China is advertising for overseas candidates for managerial-level positions in some of its biggest state-owned enterprises (SOEs). However, this apparent opening up of one of the most closed parts of the Chinese economy has not diminished the non-transparent role of the Chinese Communist Party in the rapidly globalizing SOEs.

In early September, Beijing announced that more than a dozen of its biggest state-owned enterprises (SOEs), such as the China State Construction Engineering Corporation, the State Nuclear Power Technology Corporation and China Travel Services (Hong Kong), are to hire new managers from overseas. This is a surprising opening of Beijing, despite the fact that China has become a global economic superpower, with 46 companies making it onto the Fortune Global 500 list to date, 11 more than in 2008. So wouldn’t this be the perfect opportunity for Mr Kallasvuo, the recently sacked CEO of Nokia, to make the move to a rising Chinese company?

Before Mr Kallasvuo gets too enthusiastic about the job ad, however, we need to examine the decision-making processes and governing forces behind the rapidly globalizing SOEs in China a little more closely. We will begin our autopsy by probing the Chinese system through none other than the job advertisement in question.

The advertisement was placed by two organizations: the Central Organization Department of the Chinese Communist Party and the State-Owned Assets Supervision and Administration Commission (SASAC).

The SASAC was established in 2003 to govern and restructure the underperforming Chinese state enterprises. It is the main organ of the State Council, overseeing the
operations of China’s 129 biggest SOEs, also dubbed the ‘backbone of the Chinese economy’ by Beijing. These companies are enormous and have just under 20,000 subsidiaries and sub-subsidiaries across the country. According to Chinese law, SACAS also appoints the top management and executives of these SOEs.

However, an investigation into the other organization behind the job ad, the Central Organizational Department of the Chinese Communist Party, takes us to the threshold of a Kafkaesque world. This Organizational Department’s homepage (http://www.12380.gov.cn/) is only available in Chinese, even though the organization posted the job ad in English. This could be interpreted as an oversight, but a quick read through of the homepage reveals the secretive nature of the organization. There is no information on how far the tentacles of this organization extend across China, nor on its size. It does not provide any data on the personnel, nor does it reveal who its director is (his name is Li Yuanchao). There is no mention of the organization’s strategy or mission either. The homepage is devoid of items that are usually mentioned on any governmental or business organization’s homepage, even in China.

Mr Kallasvuo would be forgiven for thinking that the website is still under construction, so his next step might be to dial the only number (010-12380) provided. However, the call would be taken by an answering machine, where you can register complaints about misdemeanours committed by Party cadres or complaints about violations in Party cadre appointments that are taking place above the county level.

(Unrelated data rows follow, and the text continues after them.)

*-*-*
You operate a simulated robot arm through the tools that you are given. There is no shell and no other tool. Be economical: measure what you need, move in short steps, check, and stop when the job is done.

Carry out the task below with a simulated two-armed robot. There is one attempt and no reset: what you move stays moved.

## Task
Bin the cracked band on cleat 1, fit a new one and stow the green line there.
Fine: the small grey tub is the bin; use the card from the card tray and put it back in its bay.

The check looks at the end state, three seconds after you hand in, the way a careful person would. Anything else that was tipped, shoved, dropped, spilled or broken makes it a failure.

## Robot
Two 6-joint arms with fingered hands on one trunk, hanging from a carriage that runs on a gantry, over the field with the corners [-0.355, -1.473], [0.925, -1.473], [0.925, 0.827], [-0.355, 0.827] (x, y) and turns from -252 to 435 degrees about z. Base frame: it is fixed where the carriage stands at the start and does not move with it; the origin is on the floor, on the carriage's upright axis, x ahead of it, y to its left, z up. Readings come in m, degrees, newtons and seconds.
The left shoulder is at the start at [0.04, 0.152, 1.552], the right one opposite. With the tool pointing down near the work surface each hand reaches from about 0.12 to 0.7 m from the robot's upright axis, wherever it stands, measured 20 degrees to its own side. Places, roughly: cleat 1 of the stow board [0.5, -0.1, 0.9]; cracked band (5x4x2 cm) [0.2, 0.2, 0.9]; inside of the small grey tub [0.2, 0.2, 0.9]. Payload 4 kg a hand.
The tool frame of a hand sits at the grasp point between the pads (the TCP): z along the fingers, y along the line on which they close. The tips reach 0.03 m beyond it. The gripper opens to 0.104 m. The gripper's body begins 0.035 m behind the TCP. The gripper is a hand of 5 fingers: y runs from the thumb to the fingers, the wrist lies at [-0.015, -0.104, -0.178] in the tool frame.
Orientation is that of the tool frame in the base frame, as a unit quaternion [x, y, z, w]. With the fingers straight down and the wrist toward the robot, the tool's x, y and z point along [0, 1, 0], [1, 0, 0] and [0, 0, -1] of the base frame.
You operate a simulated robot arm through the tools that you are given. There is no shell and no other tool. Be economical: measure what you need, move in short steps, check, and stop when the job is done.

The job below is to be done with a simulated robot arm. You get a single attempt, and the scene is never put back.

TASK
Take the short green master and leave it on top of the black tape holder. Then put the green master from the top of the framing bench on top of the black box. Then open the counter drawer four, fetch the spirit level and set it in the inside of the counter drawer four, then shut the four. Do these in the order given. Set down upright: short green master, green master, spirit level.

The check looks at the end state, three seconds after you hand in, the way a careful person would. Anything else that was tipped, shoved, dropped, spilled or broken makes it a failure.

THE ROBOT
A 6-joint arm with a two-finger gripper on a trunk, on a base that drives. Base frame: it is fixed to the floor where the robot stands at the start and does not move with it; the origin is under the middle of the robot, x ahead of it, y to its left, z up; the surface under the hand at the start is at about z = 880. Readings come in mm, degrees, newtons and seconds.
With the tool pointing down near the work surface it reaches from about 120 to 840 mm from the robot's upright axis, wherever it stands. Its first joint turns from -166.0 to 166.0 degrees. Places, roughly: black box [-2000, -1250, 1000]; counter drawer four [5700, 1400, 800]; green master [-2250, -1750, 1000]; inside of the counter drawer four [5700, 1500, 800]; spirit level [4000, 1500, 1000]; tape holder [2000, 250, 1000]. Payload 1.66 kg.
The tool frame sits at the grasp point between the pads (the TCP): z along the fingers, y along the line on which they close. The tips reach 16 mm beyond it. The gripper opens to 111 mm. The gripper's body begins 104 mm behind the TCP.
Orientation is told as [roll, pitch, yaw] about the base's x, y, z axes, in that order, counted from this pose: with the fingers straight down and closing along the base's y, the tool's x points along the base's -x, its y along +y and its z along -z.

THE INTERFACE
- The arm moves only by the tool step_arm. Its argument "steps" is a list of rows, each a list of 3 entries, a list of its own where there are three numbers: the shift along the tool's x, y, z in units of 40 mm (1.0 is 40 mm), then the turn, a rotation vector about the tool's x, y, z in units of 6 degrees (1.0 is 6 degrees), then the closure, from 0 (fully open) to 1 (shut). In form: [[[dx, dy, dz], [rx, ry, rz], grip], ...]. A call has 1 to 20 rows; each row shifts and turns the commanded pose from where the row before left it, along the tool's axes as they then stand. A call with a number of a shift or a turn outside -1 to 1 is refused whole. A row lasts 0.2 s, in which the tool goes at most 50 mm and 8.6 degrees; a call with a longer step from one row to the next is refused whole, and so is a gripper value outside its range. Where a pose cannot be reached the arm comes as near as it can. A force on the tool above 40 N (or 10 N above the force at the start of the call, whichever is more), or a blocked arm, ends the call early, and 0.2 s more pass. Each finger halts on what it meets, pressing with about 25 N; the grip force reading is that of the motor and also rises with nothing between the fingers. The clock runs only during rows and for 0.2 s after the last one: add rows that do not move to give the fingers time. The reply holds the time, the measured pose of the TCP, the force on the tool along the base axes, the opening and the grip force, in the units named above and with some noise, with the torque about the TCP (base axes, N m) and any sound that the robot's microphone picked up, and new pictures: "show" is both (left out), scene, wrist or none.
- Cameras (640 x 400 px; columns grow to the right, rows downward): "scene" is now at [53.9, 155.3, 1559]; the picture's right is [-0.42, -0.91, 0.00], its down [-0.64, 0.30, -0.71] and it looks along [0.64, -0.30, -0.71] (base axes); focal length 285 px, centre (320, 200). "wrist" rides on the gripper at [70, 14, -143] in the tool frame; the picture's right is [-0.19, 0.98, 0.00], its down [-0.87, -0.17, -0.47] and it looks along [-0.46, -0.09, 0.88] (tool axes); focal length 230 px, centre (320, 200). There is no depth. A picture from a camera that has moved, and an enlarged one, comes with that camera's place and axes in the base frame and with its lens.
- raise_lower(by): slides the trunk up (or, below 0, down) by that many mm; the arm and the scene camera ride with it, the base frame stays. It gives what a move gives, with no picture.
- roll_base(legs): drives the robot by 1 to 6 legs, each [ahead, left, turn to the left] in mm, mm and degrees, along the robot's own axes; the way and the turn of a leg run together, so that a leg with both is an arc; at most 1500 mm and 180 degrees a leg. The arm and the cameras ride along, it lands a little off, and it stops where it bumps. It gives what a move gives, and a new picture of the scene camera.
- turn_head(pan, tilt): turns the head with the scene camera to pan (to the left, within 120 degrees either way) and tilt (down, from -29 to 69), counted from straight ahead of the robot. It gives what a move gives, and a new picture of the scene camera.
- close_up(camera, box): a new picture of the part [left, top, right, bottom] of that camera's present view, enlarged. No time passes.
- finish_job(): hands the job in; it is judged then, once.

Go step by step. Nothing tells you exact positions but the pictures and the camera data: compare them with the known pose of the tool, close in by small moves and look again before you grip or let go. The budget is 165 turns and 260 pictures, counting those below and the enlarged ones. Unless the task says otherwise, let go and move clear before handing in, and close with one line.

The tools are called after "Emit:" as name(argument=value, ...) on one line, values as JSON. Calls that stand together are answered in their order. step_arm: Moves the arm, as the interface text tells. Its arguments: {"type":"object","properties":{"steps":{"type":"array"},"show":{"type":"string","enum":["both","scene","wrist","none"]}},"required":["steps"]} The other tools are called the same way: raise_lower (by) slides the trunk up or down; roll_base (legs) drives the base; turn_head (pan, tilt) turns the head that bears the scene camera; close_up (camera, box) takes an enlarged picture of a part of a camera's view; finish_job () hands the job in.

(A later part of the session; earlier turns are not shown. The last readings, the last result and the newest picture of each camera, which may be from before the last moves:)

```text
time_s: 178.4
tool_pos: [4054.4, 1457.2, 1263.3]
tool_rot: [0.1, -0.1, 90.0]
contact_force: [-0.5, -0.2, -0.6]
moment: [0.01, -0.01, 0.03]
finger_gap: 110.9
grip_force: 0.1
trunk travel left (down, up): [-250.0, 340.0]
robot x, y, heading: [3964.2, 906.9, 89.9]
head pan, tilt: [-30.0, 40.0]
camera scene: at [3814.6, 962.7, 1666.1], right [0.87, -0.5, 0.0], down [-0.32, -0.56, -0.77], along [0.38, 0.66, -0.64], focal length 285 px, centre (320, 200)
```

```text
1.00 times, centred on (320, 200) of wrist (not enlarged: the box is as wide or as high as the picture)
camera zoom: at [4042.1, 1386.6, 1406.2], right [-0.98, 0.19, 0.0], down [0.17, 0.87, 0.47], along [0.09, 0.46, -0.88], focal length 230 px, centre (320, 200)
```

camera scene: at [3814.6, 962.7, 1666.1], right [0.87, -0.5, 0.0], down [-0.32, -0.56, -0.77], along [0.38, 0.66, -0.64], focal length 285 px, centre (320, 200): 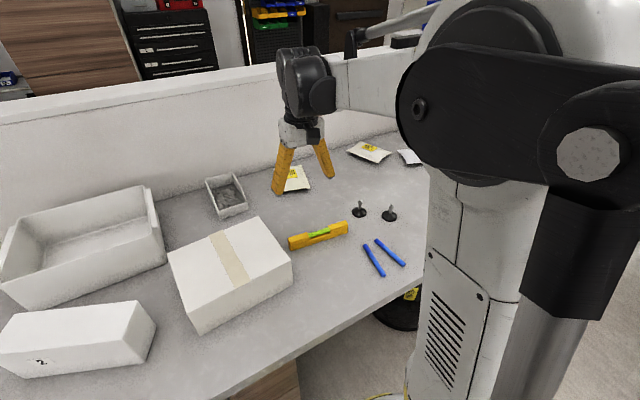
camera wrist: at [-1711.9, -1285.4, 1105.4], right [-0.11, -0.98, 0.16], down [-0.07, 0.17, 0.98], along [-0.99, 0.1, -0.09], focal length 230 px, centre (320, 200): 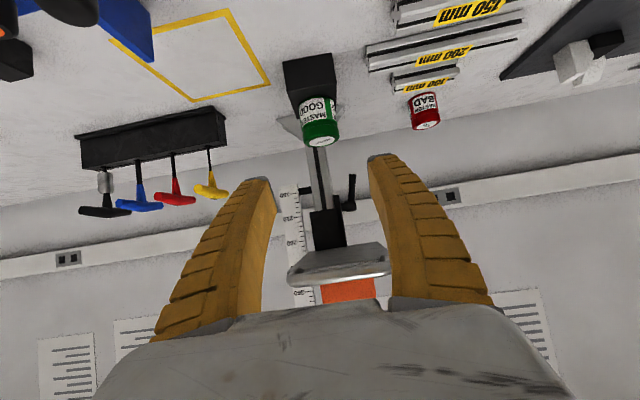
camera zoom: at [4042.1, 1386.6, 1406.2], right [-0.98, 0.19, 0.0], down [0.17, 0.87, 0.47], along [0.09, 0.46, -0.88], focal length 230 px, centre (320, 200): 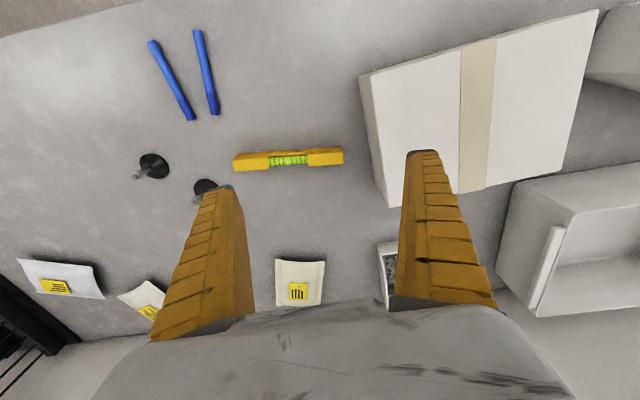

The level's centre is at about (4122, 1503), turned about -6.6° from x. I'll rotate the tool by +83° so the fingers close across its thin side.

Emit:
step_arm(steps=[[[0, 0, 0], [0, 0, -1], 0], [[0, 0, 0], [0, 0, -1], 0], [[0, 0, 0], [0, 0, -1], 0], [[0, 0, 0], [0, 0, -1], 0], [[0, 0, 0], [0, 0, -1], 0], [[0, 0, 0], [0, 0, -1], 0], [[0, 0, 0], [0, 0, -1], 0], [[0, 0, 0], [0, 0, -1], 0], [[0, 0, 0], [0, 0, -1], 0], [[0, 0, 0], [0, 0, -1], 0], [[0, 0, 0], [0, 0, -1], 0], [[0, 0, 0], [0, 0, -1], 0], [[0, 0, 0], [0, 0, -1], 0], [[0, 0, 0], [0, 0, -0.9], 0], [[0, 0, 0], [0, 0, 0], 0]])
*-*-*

In fact, the Organizational Department is one of the most powerful and secretive organs of the Party. Its main task is to select and appoint individuals to positions both within the Party and the state. It controls millions of personnel appointments across the country, maintains personal dossiers and compiles confidential reports on potential future leaders recruited to the most influential political and economic positions, including appointments of Party secretaries and managerial-level personnel in the major SOEs. This is the channel through which the Party controls and influences the strategic-level decisions in big SOEs.

Keeping track of the management structures of big SOEs is no trivial exercise. The large SOEs are becoming increasingly global—about 9 % of Fortune 500 companies are Chinese SOEs—and these companies are extending their networks across the globe in much the same way that their foreign counterparts shaped their supranational, global existence.

As long as the party has its tentacles inside the SOEs, the international community will find it increasingly difficult to interpret and identify Chinese foreign policy actors, actions and voices. Furthermore, while the party has its tentacles in the big SOEs, it will certainly constrain SOE investments in certain sectors and regions.

However, it may be that the whole exercise of opening up managerial positions for overseas candidates is a strategy by Beijing to deflect future foreign criticism of the close relationship between the Party and the SOEs’ management. If this is the case, then it would have been better to omit the Central Organizational Department of the Chinese Communist Party from the advertisement in the first place. As it is still there, it can only be interpreted as a sign of the Party’s power to handpick even overseas managers for the strategically important SOEs. Hence, the question remains: in what other ways will the Organizational Department wield its power over the ‘national champions’ of China? From a managerial and corporate governance point of view, what would candidates such as Mr Kallasvuo feel like working as CEOs under the conditioning forces of the Party?

If Mr Kallasvuo decides that he is willing to work under the shadow of the Party secretary of the SOE, he would come up against the first obstacle while trying to submit his application to the Organizational Department. There would be no point in him taking out his new Nokia C3 touchscreen phone to look up the Organizational Department’s street address on their website, as it is nowhere to be found. This is a measure of the ‘capitalism’ in the world’s second-biggest economy—the Organizational Department that selects the top 5,000 most powerful and influential people for political and economic positions in the country does not even provide a street address on its homepage. Equally characteristic of this mysterious organization is the fact that its actual office complex in Beijing does not display any sign or logo whatsoever on its front door to indicate its presence.